|Impax CEO Fred Wilkinson|
With the FDA continuing to pressure Impax Laboratories ($IPXL) to improve practices at its plants in Hayward, CA, and Taiwan, the drugmaker is considering using some of its $400 million cash reserves to add new capacity.
Impax has endured a tricky few weeks, with the FDA issuing Form 483s to both of its production plants. Having spent the past few years trying to fix the problems that led to a FDA warning letter for the Hayward plant in 2011--while also maintaining supplies of existing products and winning approvals for new drugs--Impax sees value in diversifying its manufacturing footprint. And with $413 million in cash and short-term investments on its balance sheet, the company has the financial clout to buy capacity.
"We're well positioned to execute on a number of transactions," Impax CEO Fred Wilkinson told investors on a conference call to discuss the company's second quarter results. "Anything we would do would be to diversify the opportunities and actually give our operations team a little better footprint as to where they could allocate resources and where products would come from." Having another plant would add flexibility to the company's supply chain.

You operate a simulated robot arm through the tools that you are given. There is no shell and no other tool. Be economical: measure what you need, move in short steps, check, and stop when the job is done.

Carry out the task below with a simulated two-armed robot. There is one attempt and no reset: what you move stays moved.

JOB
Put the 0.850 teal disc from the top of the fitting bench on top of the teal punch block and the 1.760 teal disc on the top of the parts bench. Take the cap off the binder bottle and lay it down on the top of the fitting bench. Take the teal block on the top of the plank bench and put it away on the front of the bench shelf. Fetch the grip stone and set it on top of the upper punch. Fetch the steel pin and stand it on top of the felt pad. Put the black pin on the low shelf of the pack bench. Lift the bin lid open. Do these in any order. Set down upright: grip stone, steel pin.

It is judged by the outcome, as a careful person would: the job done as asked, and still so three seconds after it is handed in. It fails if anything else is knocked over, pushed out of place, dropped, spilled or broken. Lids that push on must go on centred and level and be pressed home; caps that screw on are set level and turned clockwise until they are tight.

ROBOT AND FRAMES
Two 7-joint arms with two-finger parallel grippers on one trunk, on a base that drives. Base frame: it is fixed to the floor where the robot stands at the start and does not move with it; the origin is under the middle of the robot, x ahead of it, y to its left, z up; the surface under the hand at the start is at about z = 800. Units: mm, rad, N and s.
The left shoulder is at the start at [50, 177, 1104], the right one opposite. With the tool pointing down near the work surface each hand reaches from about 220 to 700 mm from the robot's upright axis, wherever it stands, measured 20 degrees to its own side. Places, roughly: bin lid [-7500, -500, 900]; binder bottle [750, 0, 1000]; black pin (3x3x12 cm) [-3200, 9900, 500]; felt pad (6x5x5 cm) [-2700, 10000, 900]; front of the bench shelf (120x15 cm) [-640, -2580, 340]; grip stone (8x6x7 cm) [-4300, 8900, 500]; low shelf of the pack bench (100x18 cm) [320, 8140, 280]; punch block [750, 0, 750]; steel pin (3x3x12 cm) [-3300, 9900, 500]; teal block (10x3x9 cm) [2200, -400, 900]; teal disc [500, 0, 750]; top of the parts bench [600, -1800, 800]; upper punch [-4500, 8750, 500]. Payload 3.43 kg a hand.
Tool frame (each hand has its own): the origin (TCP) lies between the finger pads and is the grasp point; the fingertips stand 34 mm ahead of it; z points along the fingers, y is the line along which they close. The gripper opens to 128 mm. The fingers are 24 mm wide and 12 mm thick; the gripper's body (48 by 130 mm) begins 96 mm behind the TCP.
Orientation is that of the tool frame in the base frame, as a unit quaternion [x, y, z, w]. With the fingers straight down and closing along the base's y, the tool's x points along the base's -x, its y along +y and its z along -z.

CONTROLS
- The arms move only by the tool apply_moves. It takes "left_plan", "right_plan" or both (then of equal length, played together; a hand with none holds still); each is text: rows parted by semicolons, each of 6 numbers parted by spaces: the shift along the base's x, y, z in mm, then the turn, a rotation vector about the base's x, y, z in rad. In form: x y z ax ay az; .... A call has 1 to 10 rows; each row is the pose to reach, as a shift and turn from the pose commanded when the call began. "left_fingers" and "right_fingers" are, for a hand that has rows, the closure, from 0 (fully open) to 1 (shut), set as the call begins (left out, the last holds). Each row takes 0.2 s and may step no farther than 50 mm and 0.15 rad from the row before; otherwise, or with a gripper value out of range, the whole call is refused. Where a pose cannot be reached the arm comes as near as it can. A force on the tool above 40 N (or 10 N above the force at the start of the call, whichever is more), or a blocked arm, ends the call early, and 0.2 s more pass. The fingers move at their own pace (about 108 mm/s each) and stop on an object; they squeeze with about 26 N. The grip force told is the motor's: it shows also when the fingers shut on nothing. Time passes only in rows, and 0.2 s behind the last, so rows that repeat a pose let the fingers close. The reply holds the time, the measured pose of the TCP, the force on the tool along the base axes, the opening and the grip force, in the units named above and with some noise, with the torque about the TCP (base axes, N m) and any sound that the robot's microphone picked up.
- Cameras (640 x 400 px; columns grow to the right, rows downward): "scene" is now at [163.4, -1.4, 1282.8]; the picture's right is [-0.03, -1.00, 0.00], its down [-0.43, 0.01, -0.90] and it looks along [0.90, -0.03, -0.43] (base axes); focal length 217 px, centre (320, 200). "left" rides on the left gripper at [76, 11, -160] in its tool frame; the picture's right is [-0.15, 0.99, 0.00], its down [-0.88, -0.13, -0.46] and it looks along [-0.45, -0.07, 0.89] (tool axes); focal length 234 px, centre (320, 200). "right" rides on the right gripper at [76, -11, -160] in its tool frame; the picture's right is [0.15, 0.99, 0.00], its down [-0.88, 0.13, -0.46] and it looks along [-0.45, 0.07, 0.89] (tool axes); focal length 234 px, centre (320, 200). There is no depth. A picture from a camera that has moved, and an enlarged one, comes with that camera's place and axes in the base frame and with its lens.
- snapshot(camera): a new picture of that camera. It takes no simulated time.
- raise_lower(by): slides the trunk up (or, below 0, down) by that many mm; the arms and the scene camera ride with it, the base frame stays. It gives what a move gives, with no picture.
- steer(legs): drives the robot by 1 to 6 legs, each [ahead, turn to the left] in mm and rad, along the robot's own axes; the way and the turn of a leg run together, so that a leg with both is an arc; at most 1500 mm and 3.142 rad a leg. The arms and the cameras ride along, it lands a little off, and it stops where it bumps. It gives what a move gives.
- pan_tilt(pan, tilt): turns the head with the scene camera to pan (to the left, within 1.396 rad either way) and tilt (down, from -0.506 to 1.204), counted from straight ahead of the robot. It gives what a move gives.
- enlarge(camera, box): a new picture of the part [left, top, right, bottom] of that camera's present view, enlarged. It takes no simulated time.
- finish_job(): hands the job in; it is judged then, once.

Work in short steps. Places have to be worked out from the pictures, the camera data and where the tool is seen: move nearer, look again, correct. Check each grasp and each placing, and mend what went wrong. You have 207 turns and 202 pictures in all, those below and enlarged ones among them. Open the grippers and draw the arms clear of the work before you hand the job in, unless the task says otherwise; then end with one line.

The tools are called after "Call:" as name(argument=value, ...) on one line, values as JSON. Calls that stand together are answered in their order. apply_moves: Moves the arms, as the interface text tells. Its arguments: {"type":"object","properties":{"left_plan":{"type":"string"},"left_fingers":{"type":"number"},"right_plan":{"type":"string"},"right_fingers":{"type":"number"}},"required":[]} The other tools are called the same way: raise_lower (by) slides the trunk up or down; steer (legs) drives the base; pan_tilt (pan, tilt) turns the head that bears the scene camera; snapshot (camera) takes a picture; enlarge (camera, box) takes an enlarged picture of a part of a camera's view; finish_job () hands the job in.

For now though the primary focus is on resolving the points made by FDA in its Form 483s and trying to mitigate the effect of the remediation on new product approvals. Impax spent almost $8.7 million on remediation of the Hayward facility in the second quarter, up 90% year-on-year. The outlay brings total expenditure on the remediation effort up to almost $17.2 million over the first six months of the year.